Pesticidi: «Provincia e Mach cambino: vanno vietati il Clorpirifos e altri prodotti»
Questione Clorpirifos e altri pesticidi usati in agricoltura. Interviene, con un doppio, ragionato richiamo, Vigilio Pinamonti , consigliere di amministrazione della Fondazione Mach. Un richiamo alla Provincia, un altro alla stessa Fondazione. «Fa specie» osserva Pinamonti «come la Provincia, nel suo provvedimento di deroga (all'impiego del Clorpirifos etil, ndr) riconosca la pericolosità per un principio attivo da molti anni usato in frutticoltura e ancora presente nei protocolli della "lotta integrata". Principio attivo consigliato dai tecnici e usato dai frutticoltori anche quest'anno. Forse» chiede Pinamonti «che la Provincia sovraintende a due ambienti? Uno dove si fa la viticoltura da tutelare maggiormente e uno frutticolo meno importante?».
La questione del Clorpirifos, nelle ultime settimane, è emersa con clamore per quanto accaduto nel basso Trentino: la Cantina di Avio che ha chiesto la deroga, perché gli insetticidi ammessi non sarebbero sufficienti per combattere una cocciniglia perniciosa, giustificandone l'uso con il fatto che sarebbero interessati pochi ettari di vigneto; e la Cantina di Ala, con superfici viticole limitroe, che sostiene invece che l'uso dell'insetticida sotto accusa non serve e che, anzi, il suo impiego comprometterebbe l'immagine della sostenibilità ambientale di cui si fregia la viticoltura provinciale. «Viticoltura» registra il consigliere della Mach «che nel campo della sostenibilità è senza dubbio più avanti della frutticoltura».
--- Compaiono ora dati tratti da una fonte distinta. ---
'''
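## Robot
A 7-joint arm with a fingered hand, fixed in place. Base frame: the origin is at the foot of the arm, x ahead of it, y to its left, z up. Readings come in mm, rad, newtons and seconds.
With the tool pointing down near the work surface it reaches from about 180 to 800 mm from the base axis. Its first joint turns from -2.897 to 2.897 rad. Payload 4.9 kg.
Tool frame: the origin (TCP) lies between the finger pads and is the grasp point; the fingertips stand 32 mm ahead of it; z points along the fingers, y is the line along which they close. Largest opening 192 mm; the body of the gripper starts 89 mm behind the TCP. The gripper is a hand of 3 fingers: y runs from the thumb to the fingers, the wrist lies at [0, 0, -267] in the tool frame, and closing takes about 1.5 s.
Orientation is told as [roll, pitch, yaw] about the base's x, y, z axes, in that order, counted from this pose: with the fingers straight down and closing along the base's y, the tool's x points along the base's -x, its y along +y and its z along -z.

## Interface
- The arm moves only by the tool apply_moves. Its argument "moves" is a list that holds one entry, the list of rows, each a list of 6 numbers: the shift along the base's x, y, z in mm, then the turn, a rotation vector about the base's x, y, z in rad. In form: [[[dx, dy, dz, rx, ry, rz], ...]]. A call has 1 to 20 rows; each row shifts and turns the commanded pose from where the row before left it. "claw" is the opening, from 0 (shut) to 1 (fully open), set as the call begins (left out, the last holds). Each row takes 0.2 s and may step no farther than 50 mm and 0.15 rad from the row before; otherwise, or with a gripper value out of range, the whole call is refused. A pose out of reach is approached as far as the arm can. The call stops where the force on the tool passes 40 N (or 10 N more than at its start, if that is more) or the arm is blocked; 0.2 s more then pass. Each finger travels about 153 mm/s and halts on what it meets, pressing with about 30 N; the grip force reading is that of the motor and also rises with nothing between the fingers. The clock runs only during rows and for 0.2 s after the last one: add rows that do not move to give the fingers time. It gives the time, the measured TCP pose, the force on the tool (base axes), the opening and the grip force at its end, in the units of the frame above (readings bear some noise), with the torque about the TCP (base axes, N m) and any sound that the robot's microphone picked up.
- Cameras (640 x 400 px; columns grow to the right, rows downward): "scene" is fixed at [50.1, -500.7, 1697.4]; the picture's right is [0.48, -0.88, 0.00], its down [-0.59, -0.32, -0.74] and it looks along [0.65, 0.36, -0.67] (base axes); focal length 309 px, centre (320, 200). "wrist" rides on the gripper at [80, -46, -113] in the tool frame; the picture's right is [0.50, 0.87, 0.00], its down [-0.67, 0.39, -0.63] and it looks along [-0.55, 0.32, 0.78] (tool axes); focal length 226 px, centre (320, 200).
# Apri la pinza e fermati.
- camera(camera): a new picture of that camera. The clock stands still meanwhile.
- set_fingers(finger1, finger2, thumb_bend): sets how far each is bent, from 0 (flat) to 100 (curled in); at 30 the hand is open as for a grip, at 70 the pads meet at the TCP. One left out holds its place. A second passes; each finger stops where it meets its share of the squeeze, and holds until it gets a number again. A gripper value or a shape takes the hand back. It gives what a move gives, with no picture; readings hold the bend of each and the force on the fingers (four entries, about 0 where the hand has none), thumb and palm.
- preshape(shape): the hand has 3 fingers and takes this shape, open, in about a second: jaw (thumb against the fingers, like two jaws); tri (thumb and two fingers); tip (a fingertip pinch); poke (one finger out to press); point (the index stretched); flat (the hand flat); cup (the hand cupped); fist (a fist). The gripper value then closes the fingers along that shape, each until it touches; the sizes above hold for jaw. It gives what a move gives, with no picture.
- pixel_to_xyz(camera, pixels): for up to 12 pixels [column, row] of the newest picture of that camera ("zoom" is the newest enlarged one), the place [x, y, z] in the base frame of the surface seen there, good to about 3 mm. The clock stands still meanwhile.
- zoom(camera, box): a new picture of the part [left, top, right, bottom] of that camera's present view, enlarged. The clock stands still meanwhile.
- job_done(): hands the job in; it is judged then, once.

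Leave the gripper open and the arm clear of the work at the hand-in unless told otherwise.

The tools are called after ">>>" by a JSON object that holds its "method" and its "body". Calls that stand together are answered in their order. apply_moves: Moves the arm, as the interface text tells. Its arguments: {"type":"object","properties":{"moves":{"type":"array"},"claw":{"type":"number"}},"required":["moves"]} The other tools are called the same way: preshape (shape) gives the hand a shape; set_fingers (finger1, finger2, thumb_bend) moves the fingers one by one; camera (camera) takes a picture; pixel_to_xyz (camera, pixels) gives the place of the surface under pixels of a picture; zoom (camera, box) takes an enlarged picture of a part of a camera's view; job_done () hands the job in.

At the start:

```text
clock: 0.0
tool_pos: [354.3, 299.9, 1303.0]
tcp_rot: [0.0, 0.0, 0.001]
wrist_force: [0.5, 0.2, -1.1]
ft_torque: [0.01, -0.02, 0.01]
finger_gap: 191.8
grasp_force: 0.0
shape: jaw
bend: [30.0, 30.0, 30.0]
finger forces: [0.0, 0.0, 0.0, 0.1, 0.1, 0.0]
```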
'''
Fatto è che il Clorpirifos che la Provincia, con la deroga, riconosce come pesticida «ad elevata pericolosità ambientale», denuncia Pinamonti, «è tranquillamente ammesso e usato». E le analisi svolte dall'Appa (Agenzia provinciale protezione dell'ambiente) e da Greenpeace sui terreni coltivati e i corsi d'acqua lo confermano. «Ma oltre all'ambiente» dice Pinamonti «in primis va tutelata la salute delle persone». Il consigliere della Mach fa riferimento alle numerose pubblicazioni scientifiche, tra cui quella dell'Istituto superiore di sanità, che lo individuano come «dannoso soprattutto per lo sviluppo dei bambini» e come «principio attivo interferente endocrino. Ed ecco il richiamo alla «sua» Mach.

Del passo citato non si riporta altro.